Inspirada pela publicação de um amigo sobre sua percepção acerca da obra, decidi ler Frankenstein para compreender melhor seu contexto. Entretanto, diferente dele, que usou uma abordagem cristã para interpretar os personagens – como a relação entre Deus e o homem -, eu acabei enveredando pela visão psicanalítica, buscando entender os motivos pelos quais os personagens seguiram esse caminho.

Frankenstein explora a relação entre um cientista obstinado, Victor Frankenstein, e a criatura que ele traz à vida, revelando as consequências devastadoras dessa criação. Essa narrativa é rica em elementos que podem ser analisados sob a perspectiva da psicanálise, destacando os conflitos de desejos entre o criador e a criatura.

1. Narcisismo: O desejo de Victor de criar vida a partir de matéria morta pode ser visto como uma manifestação do narcisismo, já que ele busca alcançar um feito extraordinário para satisfazer seu próprio ego a todo custo, além de se destacar como um grande cientista e alcançar a glória.

2. Conflito entre Id e Super Ego: A busca de Victor por criar vida pode ser interpretada como uma tentativa de satisfazer um desejo instintivo (Id), um ideal de atingir uma grande conquista científica, não considerando a ética e a moral (Super Ego).
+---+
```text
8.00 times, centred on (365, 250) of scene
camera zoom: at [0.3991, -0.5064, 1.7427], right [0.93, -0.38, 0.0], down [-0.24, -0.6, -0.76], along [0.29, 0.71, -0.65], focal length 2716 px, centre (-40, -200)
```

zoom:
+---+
Como resultado, a perda de controle sobre sua criação e a negligência de suas responsabilidades para com a criatura geram consequências desastrosas. É quando ele se dá conta de que fez algo errado para realizar um desejo egoísta.

3. Impulsos e Consequências: A criação da criatura também pode ser vista como uma representação da busca de satisfação de impulsos e desejos pessoais pelo criador, sem considerar as consequências éticas ou morais. Victor age impulsivamente, movido por sua curiosidade científica e desejo de superação, sem pensar nas implicações de suas ações.

4. Desejo de Poder e Controle: O desejo de Victor de criar vida também está relacionado ao seu desejo de poder e controle sobre a natureza, ultrapassando os limites para se tornar um mestre da vida e da morte.

A criatura de Frankenstein também pode ser vista pela análise psicanalítica, como uma consequência da manifestação dos desejos reprimidos e negados de Victor. Ao criar a criatura, Victor está dando vida a seus próprios desejos e aspirações não realizados. No entanto, ao se deparar com tal feito, ele imediatamente a rejeita e tenta se distanciar dela, representando uma tentativa de negar seus próprios impulsos e responsabilidades, dando-se conta de que tais desejos não deveriam ter vindo à tona. A persistência da criatura em sua vida serve como uma lembrança constante dos seus atos, e ela também sofre as consequências deles.

1. Rejeição: a criatura experimenta uma série de desejos e emoções intensas, incluindo solidão, raiva e desejo de aceitação, devido sua busca por aceitação tanto pelo criador quanto pela sociedade. Sua rejeição pela sociedade a condena ao isolamento social (indo morar em cavernas e florestas) devido às diferenças físicas e ao estigma criado.

2. Complexo de Édipo: no momento em que a criatura busca amor e aceitação, logo após ser trazida à vida, vem a sensação de abandono e rejeição, desencadeando vários eventos traumáticos.

3. Emoções reprimidas: A criatura expressa negativamente seu sofrimento e ressentimento diante da rejeição e solidão que enfrenta. Sem conhecer o amor e outros sentimentos positivos por parte do “pai”, sente-se infeliz e maliciosa, e sua resposta ao trauma é a raiva e a vingança.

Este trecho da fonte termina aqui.